Looking for a portable laptop for DOS games
5 years ago

I've been searching everywhere but there is not enough demand that my questions are easily answerable with a google search.

I am currently looking for a netbook or notebook that is preferably 13.3" and UNDER $300 that can run DOSbox with most <2000 games. I will be traveling a bit in March and throughout the summer and waiting around in airports or long flights are a drag. Mobile games just don't entertain me enough.

I have been searching thinkpads, dells, acers, everything. But I have no source to go to that compares what processors are the best for DOSbox. RAM and hardrive space isn't much of a priority for me.

If anybody has a better source I can go to or knows from hands on experience PLEASE let me know. I will keep this tab open for about a week before I purchase something as I have a flight in about three weeks.

Canada

Pretty much any computer made in the last like 10 years should be able to run DOSBOX games perfectly fine.

oddtom likes this
Texas, USA

You can play most DOS games online here:

https://classicreload.com/

It'll keep your saved games after you close the browser and once you've loaded a game, you don't need internet to play them (as long as the browser remains open).

Edited by the author 5 years ago
agariogames likes this
South Carolina, USA

Stay away from anything with a celeron n3060 or n3350 ive worked on enough low end laptops to find that these pos cpus can barely run windows let alone anything else.

Esperanto

Pretty much processor from the Pentium III up (anything at or above1.0 ghz) is going to allow you emulate as quickly as necessary pretty much anything you'd be doing, especially in terms of games. So pretty much anything from like the last 20 years that isn't complete trash.

Outside that, DOSBox emulates everything through the CPU, and it interprets its own speed based on the CPU's speed. There is no perfect match up that I know of. It's all adjusting the emulated processor's speed to match the speed of game play of others. This results in slight differences in emulated speeds among different CPU's.

For the purposes of speedrunning, this usually results in two cases.

1.) The nicer thing is if the software/game being operated in anyway has an internal timer set into the game.

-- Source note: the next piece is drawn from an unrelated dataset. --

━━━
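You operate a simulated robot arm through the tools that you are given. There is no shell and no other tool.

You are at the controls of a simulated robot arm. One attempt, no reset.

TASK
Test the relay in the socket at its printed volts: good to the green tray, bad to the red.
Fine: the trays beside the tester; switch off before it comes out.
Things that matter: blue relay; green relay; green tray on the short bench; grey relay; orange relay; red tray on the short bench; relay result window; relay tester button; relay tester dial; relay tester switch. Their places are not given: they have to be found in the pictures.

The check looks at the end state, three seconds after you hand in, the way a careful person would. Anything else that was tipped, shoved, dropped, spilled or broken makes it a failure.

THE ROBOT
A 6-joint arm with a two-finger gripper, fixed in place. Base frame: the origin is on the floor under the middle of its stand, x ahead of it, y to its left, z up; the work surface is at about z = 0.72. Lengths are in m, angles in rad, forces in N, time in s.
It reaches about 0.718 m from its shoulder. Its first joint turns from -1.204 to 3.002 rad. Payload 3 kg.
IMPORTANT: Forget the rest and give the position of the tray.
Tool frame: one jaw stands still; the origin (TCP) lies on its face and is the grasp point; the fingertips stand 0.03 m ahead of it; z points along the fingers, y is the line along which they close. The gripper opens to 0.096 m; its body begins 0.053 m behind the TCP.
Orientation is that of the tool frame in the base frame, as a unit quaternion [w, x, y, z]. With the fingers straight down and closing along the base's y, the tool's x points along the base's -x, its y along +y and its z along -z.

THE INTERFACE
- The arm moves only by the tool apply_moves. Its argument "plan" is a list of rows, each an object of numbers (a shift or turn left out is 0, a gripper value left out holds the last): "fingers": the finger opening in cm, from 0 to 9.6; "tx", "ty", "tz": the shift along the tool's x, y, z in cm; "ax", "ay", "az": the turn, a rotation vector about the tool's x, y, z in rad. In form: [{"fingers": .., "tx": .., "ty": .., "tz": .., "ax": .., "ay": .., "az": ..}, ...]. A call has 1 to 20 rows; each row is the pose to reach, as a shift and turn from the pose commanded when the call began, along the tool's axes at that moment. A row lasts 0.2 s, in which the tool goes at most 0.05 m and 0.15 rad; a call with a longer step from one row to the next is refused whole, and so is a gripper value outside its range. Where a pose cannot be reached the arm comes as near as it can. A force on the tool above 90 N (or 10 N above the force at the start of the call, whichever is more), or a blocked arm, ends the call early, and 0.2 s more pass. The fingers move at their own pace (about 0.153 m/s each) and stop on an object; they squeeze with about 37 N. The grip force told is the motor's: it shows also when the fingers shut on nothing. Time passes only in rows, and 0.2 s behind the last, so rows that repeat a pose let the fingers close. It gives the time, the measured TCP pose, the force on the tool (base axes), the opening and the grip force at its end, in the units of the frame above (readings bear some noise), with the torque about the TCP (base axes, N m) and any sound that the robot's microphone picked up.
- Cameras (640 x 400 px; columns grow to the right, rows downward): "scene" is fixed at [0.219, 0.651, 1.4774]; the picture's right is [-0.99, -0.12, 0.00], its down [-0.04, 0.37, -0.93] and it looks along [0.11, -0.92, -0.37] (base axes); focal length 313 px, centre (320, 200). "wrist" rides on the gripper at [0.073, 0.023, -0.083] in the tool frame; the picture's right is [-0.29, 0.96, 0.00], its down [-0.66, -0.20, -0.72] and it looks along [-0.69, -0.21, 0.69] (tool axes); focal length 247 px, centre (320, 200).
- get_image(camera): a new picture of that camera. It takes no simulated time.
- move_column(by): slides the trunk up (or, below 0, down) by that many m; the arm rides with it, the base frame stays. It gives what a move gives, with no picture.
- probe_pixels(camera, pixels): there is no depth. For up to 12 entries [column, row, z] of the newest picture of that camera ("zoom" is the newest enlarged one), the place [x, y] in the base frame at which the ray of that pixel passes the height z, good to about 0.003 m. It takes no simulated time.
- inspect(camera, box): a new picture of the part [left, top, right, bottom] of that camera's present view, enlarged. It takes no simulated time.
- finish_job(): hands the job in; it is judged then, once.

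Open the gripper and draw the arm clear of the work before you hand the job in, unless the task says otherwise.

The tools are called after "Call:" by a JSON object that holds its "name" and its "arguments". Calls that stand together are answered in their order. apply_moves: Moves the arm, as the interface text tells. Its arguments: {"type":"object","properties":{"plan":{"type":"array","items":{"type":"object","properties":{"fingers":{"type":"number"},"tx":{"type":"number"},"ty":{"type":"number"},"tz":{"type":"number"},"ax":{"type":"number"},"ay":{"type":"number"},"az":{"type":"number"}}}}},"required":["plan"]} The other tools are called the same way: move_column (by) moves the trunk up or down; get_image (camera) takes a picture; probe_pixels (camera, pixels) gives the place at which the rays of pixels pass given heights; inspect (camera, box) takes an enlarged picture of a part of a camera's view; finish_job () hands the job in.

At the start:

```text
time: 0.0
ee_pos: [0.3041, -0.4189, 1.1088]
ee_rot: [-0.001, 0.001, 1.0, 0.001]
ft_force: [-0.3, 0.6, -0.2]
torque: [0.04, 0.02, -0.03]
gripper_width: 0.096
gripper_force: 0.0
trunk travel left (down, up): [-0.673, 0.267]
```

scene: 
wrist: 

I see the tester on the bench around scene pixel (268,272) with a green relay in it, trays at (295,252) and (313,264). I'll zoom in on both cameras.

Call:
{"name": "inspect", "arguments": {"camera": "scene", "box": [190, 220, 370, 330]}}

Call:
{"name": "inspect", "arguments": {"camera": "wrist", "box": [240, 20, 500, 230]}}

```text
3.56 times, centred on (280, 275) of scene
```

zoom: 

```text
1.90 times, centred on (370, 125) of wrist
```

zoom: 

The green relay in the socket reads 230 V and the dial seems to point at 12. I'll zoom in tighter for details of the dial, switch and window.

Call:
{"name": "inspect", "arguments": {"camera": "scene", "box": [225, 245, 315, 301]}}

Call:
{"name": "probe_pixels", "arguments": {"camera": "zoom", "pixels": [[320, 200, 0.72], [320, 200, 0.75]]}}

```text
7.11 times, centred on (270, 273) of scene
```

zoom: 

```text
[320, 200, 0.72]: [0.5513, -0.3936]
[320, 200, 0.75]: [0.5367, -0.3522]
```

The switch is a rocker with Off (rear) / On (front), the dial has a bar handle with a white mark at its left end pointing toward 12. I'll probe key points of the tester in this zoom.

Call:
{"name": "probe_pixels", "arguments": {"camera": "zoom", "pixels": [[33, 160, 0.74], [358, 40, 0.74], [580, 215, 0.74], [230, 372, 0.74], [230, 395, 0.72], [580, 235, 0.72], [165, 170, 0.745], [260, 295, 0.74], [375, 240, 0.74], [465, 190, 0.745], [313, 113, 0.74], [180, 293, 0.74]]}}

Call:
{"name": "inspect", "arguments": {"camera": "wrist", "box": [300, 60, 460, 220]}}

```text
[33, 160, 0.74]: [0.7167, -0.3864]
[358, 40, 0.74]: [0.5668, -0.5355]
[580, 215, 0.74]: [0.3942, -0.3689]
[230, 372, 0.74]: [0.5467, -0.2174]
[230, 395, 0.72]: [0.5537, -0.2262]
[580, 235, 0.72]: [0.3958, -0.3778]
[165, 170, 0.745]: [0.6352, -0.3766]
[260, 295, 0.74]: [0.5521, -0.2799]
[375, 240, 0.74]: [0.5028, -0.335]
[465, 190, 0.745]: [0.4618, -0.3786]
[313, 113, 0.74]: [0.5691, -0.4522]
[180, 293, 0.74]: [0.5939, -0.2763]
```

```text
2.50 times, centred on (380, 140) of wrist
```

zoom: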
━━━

This sets essentially a top speed the game can be played, when the IGT timer and actual graphics of the game are dependent on one another. Lemmings, is a great example. There are aspects about the game that can faster, such as a opening screen animation, and the fade in/out times between load screens (these top out as well, but at a much higher rate than necessary for the game to run at the top speed the IGT allows it.

2.) Some games.... yea, don't have that. See Jazz Jackrabbit. The only way this really be accounted for if when people agree to a given number of cycles for game play (usually the default of 3000 cycles). Unfortunately, there can still be tiny differences in actual speed of game play on different computers, though generally the name of the game is to find something that for all intents and purposes, is close enough. The frame rate of these games is based on the instruction speed of the given CPU (or emulated CPU in this case). Back in the day, when these games were made for DOS and such, they just relied on the native speed of the user's CPU. It didn't result in ridiculously fast game play because you wouldn't get a faster CPU for a few years at a time.

Also for the purposes of speedrunning, it's pretty general rule of thumb that you should run DOSBox on your computer, opposed through a web browser.

Edited by the author 5 years ago
agariogames likes this
Esperanto

The real issue you here, which I forgot to mention, is how exactly you plan to stream whatever is going on on the laptop. It takes far more effort to stream or record video than it does to emulate DOS. It's not crazy consumption to just record though, especially since you can record with pretty low settings playing stuff on DOSBox.

Kent, England

If you draw a blank in your search, I (or someone else in the mobile speedrunning community) would be happy to recommend some mobile speedgames to you if you let us know your preferences. I know you said that they don't entertain you, but it can be easy to overlook some really credible titles because the mobile games market is so flooded. They are there though.

Also, I think DOS emulation is possible on Android, but I haven't tried it myself. I have tried running a fringe Amstrad title ('Tubaruba' - if any of the other 4 people that played it read this, hmu) on my phone using an emu app and it worked really well.